Passage to read |
The metadata were analyzed to identify the number of publications per annum by cancer type and keywords. For cancer type, we included the 17 cancers identified by the WCRF as diet- and/or physical activity-related (https://www.wcrf.org/diet-activity-and-cancer/cancer-types/ (accessed on 29 August 2022)). In addition, we also included brain cancers and leukemia, which have been frequently studied with respect to diet [16,17,18], for a total of 19 cancer types (Supplemental Table S1). For each cancer type, we searched in the MeSH field for the main cancer name, which was a combination of the organ or tissue type and “neoplasms” for all cancer types except leukemia. This MeSH search field term was combined with the more specific and descriptive terms searched in the title and abstract (i.e., organ or tissue combined with one of the following terms: “cancer”, “tumor”, “tumour”, “neoplasm”, or other terms depending on the cancer type).

Information shown |
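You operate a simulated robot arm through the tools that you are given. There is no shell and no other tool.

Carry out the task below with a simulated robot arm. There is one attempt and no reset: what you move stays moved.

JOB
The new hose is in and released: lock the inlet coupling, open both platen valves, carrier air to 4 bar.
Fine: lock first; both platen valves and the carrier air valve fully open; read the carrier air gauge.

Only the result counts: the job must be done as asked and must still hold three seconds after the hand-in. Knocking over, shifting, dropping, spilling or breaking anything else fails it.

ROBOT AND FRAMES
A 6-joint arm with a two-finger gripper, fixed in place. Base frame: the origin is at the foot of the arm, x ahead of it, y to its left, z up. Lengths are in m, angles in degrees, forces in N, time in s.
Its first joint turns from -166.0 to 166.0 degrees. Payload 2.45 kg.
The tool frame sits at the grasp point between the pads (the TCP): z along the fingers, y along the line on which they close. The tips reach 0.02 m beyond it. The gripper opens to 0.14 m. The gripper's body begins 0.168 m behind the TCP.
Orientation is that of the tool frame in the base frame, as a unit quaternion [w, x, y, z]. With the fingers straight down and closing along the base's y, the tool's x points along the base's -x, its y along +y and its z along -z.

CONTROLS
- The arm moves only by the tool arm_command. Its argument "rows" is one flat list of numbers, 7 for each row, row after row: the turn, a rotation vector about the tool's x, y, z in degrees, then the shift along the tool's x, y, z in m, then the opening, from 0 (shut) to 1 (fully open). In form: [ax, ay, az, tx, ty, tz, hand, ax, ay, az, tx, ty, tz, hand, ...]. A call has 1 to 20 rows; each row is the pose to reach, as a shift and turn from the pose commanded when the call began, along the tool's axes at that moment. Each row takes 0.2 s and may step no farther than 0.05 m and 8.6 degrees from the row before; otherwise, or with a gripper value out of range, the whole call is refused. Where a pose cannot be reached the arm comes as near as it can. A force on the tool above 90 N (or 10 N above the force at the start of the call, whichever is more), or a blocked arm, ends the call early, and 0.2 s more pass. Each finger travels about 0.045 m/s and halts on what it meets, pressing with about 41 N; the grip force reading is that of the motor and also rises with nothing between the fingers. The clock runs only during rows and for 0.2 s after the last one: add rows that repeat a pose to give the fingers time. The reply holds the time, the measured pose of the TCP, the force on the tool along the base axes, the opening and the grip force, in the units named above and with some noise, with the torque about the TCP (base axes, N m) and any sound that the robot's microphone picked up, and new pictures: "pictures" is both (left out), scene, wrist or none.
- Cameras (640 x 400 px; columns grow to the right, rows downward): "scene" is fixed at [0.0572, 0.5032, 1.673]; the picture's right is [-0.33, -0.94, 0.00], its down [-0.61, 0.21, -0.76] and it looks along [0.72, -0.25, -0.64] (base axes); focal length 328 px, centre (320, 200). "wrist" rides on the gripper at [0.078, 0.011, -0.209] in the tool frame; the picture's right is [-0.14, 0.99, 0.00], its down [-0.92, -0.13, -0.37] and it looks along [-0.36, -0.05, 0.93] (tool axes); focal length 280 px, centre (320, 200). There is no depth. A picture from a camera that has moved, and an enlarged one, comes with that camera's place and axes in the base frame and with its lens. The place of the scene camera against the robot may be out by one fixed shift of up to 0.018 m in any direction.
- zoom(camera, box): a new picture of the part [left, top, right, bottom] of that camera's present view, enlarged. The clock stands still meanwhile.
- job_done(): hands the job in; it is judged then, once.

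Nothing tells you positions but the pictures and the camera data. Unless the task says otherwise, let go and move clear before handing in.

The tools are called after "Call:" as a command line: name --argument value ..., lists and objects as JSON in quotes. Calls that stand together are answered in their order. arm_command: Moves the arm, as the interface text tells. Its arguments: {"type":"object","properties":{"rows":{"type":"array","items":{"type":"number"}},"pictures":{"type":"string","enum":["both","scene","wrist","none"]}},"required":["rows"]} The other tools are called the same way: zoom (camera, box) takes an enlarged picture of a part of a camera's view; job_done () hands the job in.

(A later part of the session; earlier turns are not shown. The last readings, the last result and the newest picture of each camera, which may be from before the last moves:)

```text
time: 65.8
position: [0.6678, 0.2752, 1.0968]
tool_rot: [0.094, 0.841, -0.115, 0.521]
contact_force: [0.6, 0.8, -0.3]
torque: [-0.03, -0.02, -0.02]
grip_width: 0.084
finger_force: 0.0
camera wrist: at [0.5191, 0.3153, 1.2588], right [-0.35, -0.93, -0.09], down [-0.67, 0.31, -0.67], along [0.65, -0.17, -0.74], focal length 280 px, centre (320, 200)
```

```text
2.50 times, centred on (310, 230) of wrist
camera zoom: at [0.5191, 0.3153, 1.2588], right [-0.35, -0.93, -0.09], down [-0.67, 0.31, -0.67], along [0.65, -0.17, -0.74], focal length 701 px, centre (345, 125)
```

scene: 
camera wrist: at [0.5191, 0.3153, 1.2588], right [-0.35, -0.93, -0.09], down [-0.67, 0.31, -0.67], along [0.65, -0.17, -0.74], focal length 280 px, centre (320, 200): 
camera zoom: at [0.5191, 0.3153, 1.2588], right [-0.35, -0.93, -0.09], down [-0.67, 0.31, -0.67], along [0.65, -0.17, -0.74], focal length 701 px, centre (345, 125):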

To be done | Keep the passage to read going from its last sentence.

Solved exercise |
We further searched the abstract field of each publication to assess diet-specific trends over time and by cancer type. These analyses included common dietary patterns and components and diet-related nutrients/supplements/vitamins. Dietary pattern terms mined from the titles and abstracts of publications using specific suites of search terms included caloric restriction, ketogenic/low-carbohydrate, high-fat, low-fat, Dietary Approaches to Stop Hypertension (DASH) diet, gluten-free, healthy diet patterns, Mediterranean diet, paleolithic, plant-based, time-restricted, and western diet. Dietary components that were searched from the main query were chosen based on their inclusion in the MeSH for “food” and the authors’ knowledge of the diet and cancer prevention and survivorship research literature (Supplemental Table S3). The search terms included in the assessment of dietary nutrients/supplements/vitamins originated from the combination of the MeSH for “supplements”, “nutrients”, and “vitamins” (Supplemental Table S4). Specific search terms are included in Supplemental Tables S2–S4; the selection of terms was informed by a review of the terminology from the previous literature and discussion amongst the study team. MeSH terms were included where possible. For each analysis, data are presented as trends over time and the total number of publications by cancer type.

2.4. Visual Network Analysis

Network analyses for MeSH keywords and author keywords were performed using the VOSviewer software (version 1.6.18) [19,20]. All analyses used the full counting method, in which each co-occurrence was given the same weight. To enhance figure readability, the maximum number of links in each figure was set to 200 and the minimum number of occurrences of a keyword was manually modified so that approximately 100 keywords would meet the chosen minimum threshold and 50 would appear in each figure. The minimum number of occurrences required for MeSH terms to meet this threshold was 1747 terms; the minimum number of occurrences for author-generated keywords was 148. VOSViewer builds upon modularity-based clustering by having the ability to detect small clusters of related items; clusters were manually named according to the most common and relevant keywords.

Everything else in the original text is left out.